Even if /you/ know the order of operations, making them explicit with the parentheses provides clarity and allows future maintainers to quickly (and correctly) deduce the structure of the logical construct.

I generally only leave them out in short simple to follow 'normal math' order of operations.


Sure. The rule you suggest might be good coding practice --- but people can disagree, and their omitting the extra braces doesn't make the code wrong. An existing correct program shouldn't one day stop building because someone added a warning that enforces your preferred operating precedence marking style.


That is because the compiler authors conflated warnings with a linter. Warnings should be used to indicate basically just two things.

1. Dead/Duplicated Code.

2. Probably Broken Code.

Anything else is stylistic and the realm of opinion. Even if it's informed opinion enforcing it belongs in a linter.


To be fair, a compiler contains all the infrastructure you'd want in a linter.
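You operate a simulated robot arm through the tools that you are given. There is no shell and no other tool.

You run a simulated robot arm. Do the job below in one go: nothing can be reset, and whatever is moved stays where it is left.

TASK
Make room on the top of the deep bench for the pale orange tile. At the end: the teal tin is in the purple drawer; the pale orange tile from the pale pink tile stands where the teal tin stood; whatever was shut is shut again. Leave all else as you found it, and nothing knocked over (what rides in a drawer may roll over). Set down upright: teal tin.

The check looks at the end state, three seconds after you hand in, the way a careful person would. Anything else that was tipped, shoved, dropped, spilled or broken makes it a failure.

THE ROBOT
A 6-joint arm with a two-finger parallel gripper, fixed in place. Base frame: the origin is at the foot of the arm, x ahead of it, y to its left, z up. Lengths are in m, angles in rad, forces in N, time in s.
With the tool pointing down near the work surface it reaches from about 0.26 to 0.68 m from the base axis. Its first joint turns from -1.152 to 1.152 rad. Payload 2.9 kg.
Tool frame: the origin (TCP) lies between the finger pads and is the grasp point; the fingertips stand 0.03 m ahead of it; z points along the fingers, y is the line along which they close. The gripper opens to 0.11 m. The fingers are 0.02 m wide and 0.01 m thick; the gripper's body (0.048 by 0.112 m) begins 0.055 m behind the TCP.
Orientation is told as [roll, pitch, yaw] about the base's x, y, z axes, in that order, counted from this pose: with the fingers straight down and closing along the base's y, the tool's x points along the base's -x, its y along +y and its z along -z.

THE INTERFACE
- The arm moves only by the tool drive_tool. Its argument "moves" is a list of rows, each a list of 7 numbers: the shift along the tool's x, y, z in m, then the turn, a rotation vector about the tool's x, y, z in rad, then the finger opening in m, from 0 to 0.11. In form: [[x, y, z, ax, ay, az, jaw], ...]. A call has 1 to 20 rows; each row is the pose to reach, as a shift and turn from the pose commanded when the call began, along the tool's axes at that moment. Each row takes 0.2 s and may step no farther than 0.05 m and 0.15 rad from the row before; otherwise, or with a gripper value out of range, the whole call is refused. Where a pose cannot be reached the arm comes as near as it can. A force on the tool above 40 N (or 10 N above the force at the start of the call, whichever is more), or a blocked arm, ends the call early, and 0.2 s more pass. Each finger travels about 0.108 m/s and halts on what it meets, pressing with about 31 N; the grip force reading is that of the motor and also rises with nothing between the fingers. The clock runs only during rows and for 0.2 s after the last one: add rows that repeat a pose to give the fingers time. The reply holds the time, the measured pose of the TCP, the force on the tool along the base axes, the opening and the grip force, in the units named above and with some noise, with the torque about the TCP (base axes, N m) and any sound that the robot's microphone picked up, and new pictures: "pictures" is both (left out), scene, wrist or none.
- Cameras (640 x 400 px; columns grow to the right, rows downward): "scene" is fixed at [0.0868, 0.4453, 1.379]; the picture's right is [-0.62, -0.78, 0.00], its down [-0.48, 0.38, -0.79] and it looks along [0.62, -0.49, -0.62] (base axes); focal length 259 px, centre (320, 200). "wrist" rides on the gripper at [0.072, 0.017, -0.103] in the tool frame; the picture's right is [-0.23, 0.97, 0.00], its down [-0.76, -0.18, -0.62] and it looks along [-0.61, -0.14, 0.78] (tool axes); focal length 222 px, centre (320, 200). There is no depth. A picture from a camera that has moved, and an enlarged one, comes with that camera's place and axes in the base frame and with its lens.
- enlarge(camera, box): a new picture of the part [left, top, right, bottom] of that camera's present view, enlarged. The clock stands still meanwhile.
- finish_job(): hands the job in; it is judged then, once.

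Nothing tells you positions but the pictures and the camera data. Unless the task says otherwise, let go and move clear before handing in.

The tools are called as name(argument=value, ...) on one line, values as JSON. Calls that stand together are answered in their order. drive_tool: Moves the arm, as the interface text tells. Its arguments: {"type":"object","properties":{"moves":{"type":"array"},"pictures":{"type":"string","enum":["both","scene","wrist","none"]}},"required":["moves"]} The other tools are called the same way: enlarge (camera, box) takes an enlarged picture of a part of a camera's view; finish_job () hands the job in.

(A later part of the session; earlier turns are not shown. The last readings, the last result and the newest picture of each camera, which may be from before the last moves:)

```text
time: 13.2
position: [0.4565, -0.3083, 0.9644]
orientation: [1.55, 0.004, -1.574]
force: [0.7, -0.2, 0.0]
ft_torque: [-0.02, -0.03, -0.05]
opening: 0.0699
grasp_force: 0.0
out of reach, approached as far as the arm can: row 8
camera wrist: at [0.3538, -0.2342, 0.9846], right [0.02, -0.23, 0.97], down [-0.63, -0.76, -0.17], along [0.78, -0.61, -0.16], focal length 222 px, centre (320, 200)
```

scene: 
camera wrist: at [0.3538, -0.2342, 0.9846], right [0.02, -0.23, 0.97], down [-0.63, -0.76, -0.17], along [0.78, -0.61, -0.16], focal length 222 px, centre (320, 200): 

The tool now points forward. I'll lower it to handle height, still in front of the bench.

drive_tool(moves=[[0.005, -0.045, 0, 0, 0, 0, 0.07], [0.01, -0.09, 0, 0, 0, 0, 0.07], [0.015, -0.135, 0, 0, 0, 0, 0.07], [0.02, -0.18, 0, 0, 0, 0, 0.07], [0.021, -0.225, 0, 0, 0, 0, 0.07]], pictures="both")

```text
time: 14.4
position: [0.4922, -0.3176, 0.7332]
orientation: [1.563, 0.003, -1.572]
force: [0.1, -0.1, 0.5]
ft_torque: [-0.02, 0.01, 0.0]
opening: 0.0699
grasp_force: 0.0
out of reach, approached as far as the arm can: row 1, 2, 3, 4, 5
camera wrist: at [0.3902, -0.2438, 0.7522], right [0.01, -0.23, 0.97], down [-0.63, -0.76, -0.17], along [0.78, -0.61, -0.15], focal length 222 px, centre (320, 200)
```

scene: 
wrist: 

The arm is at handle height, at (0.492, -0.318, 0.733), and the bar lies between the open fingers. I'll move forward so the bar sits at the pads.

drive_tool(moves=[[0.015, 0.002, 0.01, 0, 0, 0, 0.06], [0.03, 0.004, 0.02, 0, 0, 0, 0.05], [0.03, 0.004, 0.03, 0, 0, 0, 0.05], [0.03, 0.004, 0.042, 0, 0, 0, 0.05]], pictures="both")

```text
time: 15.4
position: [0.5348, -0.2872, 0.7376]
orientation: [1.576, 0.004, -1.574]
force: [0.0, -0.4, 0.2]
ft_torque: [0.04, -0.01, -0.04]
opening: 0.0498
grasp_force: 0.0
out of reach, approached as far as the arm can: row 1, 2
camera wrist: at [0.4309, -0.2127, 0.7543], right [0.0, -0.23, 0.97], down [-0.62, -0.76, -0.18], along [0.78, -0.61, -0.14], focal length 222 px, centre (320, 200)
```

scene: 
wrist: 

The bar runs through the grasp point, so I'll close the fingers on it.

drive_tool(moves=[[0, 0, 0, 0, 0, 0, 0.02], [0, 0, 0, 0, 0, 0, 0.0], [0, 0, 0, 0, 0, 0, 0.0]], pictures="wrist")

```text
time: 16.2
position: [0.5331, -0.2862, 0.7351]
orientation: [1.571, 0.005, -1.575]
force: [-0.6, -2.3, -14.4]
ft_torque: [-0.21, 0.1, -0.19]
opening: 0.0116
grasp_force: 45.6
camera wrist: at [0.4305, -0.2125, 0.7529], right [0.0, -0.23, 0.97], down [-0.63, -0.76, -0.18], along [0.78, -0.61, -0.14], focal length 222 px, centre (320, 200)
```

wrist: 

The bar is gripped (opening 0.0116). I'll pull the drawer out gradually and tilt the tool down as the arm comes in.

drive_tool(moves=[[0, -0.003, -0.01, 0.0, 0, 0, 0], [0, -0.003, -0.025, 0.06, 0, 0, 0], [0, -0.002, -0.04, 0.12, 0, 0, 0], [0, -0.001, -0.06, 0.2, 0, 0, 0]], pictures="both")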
I don't mind compilers having lint-like warnings: I just want them to very clear about the differences between these warnings and warnings that reflect functional problems with high probability.


What I’d like is for compiler authors to just admit this and include a lint mode.

There’s some practical and political difficulty with adding new warnings to a widely used compiler, partly because you don’t want to generate too many new warnings for existing code, partly because people compile with -Werror and upgrading the compiler will break (well, sprain) their build. Those difficulties would be easy to skirt by just tossing new warnings into lint mode and promoting them to compiler warnings if they turn out to be very useful in practice.


I agree. A -Wlint would be a great way to keep the distinction but reuse the compilers infrastructure.